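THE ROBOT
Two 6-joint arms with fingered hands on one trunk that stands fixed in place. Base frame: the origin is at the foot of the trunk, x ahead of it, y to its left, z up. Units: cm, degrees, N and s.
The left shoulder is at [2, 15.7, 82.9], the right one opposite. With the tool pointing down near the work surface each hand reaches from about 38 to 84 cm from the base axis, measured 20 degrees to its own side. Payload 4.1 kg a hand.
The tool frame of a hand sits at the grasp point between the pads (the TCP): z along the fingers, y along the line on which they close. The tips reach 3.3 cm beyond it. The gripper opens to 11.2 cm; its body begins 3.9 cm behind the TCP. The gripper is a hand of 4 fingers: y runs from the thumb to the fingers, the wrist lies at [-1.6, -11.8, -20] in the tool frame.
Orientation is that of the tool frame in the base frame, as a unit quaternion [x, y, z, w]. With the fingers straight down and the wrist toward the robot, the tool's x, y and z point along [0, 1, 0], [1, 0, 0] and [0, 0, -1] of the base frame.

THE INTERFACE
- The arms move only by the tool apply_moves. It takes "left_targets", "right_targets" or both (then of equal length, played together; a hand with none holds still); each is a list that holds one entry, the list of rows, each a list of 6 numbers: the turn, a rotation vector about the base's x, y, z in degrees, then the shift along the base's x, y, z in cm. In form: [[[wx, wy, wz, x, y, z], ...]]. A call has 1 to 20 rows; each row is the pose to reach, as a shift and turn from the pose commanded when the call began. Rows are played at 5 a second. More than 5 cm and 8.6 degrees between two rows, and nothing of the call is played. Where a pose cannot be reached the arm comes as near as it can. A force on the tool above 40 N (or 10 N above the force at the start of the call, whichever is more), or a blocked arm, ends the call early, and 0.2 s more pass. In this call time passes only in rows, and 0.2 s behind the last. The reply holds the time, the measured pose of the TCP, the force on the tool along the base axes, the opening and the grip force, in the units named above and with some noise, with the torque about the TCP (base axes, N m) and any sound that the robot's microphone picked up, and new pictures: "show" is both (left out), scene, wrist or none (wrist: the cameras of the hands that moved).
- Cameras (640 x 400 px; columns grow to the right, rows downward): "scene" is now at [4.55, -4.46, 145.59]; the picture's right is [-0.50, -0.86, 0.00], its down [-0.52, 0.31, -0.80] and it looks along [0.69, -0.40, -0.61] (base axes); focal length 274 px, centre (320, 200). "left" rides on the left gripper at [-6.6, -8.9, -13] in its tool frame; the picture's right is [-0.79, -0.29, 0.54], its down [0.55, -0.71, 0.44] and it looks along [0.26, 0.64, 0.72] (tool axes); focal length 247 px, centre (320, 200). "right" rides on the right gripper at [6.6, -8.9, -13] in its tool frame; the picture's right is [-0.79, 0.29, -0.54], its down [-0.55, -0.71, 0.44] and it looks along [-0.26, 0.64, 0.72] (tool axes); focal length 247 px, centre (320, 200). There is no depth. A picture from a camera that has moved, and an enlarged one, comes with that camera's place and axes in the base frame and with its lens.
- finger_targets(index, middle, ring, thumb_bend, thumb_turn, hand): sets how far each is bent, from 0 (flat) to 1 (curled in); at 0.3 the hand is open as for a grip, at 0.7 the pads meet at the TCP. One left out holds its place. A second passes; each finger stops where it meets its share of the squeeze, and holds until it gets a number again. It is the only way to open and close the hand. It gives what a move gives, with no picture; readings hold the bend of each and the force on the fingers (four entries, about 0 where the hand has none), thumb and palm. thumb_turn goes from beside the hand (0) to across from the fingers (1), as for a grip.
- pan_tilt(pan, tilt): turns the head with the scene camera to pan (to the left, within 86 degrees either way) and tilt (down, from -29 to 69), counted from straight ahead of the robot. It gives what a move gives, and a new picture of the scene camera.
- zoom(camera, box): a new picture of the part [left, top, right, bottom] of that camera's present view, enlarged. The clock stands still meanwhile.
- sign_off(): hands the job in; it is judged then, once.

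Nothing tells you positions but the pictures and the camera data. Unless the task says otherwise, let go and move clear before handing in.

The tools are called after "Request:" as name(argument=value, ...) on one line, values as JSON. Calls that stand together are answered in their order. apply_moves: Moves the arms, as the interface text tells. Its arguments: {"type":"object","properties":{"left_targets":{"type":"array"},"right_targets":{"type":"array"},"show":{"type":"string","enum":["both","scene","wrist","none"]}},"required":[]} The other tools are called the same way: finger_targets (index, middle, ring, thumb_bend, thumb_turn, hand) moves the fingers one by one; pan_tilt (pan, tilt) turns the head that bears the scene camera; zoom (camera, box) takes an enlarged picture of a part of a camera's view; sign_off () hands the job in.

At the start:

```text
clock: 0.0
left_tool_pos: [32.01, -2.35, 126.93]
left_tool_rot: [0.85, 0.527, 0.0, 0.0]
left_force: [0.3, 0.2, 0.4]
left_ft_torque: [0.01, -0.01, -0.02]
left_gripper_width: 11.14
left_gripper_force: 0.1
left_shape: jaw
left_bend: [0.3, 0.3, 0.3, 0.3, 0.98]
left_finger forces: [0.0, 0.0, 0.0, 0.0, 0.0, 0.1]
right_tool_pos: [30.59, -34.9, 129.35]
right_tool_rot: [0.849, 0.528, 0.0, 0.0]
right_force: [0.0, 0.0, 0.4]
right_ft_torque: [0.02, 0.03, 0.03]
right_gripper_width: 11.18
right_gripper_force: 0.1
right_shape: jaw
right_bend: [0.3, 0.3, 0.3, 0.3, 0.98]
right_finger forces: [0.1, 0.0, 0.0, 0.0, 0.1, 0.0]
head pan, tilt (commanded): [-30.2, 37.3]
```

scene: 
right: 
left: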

• **WHAT NEEDS TO BE DONE**:
Give back exactly the lines from the one containing "- sign_off(): hands" to the end of the material, both ends included. Put each line that is not blank into a JSON list as a string.

• **EXERCISE RESPONSE**:
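[
  "- sign_off(): hands the job in; it is judged then, once.",
  "Nothing tells you positions but the pictures and the camera data. Unless the task says otherwise, let go and move clear before handing in.",
  "The tools are called after \"Request:\" as name(argument=value, ...) on one line, values as JSON. Calls that stand together are answered in their order. apply_moves: Moves the arms, as the interface text tells. Its arguments: {\"type\":\"object\",\"properties\":{\"left_targets\":{\"type\":\"array\"},\"right_targets\":{\"type\":\"array\"},\"show\":{\"type\":\"string\",\"enum\":[\"both\",\"scene\",\"wrist\",\"none\"]}},\"required\":[]} The other tools are called the same way: finger_targets (index, middle, ring, thumb_bend, thumb_turn, hand) moves the fingers one by one; pan_tilt (pan, tilt) turns the head that bears the scene camera; zoom (camera, box) takes an enlarged picture of a part of a camera's view; sign_off () hands the job in.",
  "At the start:",
  "```text",
  "clock: 0.0",
  "left_tool_pos: [32.01, -2.35, 126.93]",
  "left_tool_rot: [0.85, 0.527, 0.0, 0.0]",
  "left_force: [0.3, 0.2, 0.4]",
  "left_ft_torque: [0.01, -0.01, -0.02]",
  "left_gripper_width: 11.14",
  "left_gripper_force: 0.1",
  "left_shape: jaw",
  "left_bend: [0.3, 0.3, 0.3, 0.3, 0.98]",
  "left_finger forces: [0.0, 0.0, 0.0, 0.0, 0.0, 0.1]",
  "right_tool_pos: [30.59, -34.9, 129.35]",
  "right_tool_rot: [0.849, 0.528, 0.0, 0.0]",
  "right_force: [0.0, 0.0, 0.4]",
  "right_ft_torque: [0.02, 0.03, 0.03]",
  "right_gripper_width: 11.18",
  "right_gripper_force: 0.1",
  "right_shape: jaw",
  "right_bend: [0.3, 0.3, 0.3, 0.3, 0.98]",
  "right_finger forces: [0.1, 0.0, 0.0, 0.0, 0.1, 0.0]",
  "head pan, tilt (commanded): [-30.2, 37.3]",
  "```",
  "scene: ",
  "right: ",
  "left:"
]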